[Begin Text block]

Ancient Egypt's neighbors in Greece wrote of their belief that Egyptian priests and magicians possessed secret knowledge. Greek belief in Egyptian secret knowledge is one strand of Greek philosophy that contributed to the modern belief that the Egyptians perfected mysticism, astrology, and magic. Because of this Greek belief, a wide variety of modern truth seekers have looked to the Egyptians for inspiration. They include the freemasons, Rosicrucians, theosophists, anthroposophists, and Afrocentrists. These groups share a belief that the Egyptians both created the first civilization and that their knowledge has only recently been rediscovered by modern science. Many of these modern groups also believe that Egyptian spiritual knowledge far exceeded the knowledge that can be gleaned from the surface of hieroglyphic texts. Though most nineteenth and twentieth century c.e. Egyptologists rejected this approach to Egyptian culture, a scientific, rationalist, and text-based study of Egyptian spiritualism has recently added Egyptological knowledge to the mix of data on Egyptian secret knowledge. The Egyptologists Jan Assmann and Erik Hornung made important contributions to this debate, finding the roots of the idea of secret knowledge in Egyptian society itself.

Thoth.

In the Old Kingdom (2675–2170 b.c.e.) the Egyptians regarded the god Thoth as a violent deity who helped the king defeat enemies. But in the Middle Kingdom (2008–1630 b.c.e.) the Egyptians identified Thoth as the author of The Book of the Two Ways, a text that described the afterlife. All preserved copies of this text come from the town of Hermopolis in central Egypt. There the local deity was Thoth and thus he received credit for this first statement of knowledge of the next life. The Coffin Texts—spells inscribed on Middle Kingdom coffins—refer to the "divine books of Thoth" and to this god as the "lord of wisdom." In the New Kingdom (1539–1075 b.c.e.) Thoth continued to develop as a god of culture and invention. The Egyptians regarded Thoth as the author of many sacred writings. In the Book of the Dead—spells meant to guide the deceased to the next life—the deceased identified himself with Thoth and claimed that knowledge justified his entrance to the afterlife. Thoth was regularly the other gods' scribe, responsible for divine documents, letters, and decrees. The Egyptians now described Thoth as "lord of divine words," that is, the hieroglyphic writing system. Thoth became responsible for regulating the calendar and measuring time. At the judgment of the dead, Thoth recorded the final verdict for each individual. In general, Thoth was increasingly viewed as the god who controlled knowledge and the recording of knowledge, and hence was also the ruler of philosophy.

[End Text block]

■ **Exercise brief**
Could you carry on with the text block from where it ends?

[Begin Given data]

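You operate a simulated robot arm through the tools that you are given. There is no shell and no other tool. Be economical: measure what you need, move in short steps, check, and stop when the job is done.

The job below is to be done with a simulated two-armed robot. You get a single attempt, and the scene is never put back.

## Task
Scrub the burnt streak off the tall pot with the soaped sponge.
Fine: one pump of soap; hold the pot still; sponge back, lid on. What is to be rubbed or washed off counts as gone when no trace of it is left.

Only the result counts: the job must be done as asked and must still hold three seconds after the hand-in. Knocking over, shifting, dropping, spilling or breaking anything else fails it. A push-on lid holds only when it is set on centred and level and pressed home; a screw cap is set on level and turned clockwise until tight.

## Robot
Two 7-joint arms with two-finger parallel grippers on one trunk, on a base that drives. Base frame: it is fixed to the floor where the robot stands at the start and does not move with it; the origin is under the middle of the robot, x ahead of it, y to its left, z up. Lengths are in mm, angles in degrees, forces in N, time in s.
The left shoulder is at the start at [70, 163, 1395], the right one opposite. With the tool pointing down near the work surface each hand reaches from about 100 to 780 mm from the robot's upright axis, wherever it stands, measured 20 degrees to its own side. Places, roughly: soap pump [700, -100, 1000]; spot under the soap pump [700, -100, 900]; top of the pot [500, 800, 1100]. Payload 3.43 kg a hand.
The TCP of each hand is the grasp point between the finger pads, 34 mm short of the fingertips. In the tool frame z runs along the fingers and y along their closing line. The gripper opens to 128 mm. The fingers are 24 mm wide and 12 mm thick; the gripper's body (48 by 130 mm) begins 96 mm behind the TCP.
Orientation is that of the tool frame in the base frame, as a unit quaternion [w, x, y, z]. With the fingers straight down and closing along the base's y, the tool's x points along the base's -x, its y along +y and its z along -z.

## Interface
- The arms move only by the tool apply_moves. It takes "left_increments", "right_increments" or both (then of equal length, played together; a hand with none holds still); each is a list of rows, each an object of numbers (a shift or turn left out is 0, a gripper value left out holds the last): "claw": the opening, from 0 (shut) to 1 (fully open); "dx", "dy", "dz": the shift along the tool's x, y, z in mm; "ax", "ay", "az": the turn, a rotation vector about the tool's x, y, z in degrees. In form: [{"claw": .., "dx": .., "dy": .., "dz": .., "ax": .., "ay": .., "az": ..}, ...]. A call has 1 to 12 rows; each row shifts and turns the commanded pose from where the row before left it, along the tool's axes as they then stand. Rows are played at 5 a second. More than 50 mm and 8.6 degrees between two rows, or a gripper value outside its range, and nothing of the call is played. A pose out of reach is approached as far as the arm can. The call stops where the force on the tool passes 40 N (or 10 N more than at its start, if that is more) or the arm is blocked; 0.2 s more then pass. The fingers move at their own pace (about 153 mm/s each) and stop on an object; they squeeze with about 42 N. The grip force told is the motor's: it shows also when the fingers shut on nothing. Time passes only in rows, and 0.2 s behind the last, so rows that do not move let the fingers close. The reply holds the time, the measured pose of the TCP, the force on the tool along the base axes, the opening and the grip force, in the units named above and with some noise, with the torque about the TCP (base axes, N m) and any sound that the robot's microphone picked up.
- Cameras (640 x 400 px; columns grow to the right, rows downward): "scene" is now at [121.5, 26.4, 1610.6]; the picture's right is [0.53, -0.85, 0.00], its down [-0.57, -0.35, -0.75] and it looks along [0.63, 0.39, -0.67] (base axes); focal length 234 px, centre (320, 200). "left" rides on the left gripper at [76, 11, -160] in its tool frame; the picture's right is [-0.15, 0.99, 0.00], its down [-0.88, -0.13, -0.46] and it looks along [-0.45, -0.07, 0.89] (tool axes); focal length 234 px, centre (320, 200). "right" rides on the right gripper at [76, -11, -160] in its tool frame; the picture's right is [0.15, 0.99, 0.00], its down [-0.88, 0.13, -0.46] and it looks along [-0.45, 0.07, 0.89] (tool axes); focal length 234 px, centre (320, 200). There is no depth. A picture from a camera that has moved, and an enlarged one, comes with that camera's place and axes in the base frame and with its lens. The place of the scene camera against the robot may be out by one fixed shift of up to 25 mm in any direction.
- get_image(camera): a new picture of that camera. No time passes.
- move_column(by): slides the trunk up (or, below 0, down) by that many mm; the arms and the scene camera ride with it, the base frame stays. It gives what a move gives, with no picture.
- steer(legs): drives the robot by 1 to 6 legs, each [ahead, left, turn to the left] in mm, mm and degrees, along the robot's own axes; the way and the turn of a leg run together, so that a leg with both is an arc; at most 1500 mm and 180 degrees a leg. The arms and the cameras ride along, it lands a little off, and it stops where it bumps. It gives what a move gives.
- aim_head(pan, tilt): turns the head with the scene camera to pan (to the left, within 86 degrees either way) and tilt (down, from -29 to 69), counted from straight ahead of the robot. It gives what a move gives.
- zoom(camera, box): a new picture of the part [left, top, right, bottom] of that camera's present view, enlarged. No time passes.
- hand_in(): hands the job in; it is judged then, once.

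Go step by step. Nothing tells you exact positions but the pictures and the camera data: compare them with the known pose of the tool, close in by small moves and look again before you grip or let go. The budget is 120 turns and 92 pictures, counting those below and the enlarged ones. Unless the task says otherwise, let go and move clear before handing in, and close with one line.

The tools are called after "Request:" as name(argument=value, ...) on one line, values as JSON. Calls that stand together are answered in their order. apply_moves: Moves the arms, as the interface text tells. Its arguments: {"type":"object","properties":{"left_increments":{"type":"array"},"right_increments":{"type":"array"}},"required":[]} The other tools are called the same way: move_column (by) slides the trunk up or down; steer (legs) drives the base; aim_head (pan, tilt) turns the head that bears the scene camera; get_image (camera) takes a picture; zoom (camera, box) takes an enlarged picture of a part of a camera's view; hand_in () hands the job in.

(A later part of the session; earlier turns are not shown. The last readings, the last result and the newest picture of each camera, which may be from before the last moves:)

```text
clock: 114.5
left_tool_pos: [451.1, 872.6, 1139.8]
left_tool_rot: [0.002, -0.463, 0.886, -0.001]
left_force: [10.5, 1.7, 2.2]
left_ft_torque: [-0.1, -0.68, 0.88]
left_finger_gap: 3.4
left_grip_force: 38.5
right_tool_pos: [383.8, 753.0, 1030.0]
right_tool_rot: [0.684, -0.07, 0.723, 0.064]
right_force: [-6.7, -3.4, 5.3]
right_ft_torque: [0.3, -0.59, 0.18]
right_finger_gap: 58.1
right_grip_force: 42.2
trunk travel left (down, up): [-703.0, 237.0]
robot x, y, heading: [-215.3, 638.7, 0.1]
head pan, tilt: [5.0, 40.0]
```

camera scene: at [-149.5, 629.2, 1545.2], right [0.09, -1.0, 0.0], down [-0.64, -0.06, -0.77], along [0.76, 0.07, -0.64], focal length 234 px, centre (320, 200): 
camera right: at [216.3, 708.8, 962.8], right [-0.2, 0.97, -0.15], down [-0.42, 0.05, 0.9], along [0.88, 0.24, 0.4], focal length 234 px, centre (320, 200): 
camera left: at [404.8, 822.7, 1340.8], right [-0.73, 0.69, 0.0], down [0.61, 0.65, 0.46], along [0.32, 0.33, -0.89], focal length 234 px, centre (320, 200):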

[End Given data]

■ **Solved problem**
EGYPTIAN
Magic

The story of Setne Khamwas was written in the Ptolemaic Period (332–30 b.c.e.). It tells the story of the struggle between Setne Khamwas and the magician Naneferkaptah for possession of a book of magic written by the god Thoth. Naneferkaptah had taken the book with him to his grave. Setne Khamwas then stole it from the tomb. This story and perhaps others like it no longer preserved possibly shaped the Greek view of the Egyptians as great magicians. The story stresses that mankind has access to magic, but only the gods know the ultimate secrets of life. When Setne attempts to learn through magic more details about the afterlife than should be available to people on earth, his children die. The gods punish him for trying to know too much. Because Setne was exploring a book said to be written by Thoth, it connects with Greek ideas that Egyptian magic stems from the god they believed was Thoth's equivalent in their own culture, Hermes Trismegistus. Greek writers regularly misinterpreted Egyptian stories to create a philosophy called Hermeticism that they believed was Egyptian, but in fact was a Greek misinterpretation of Egyptian culture.

Thoth and Akhenaten.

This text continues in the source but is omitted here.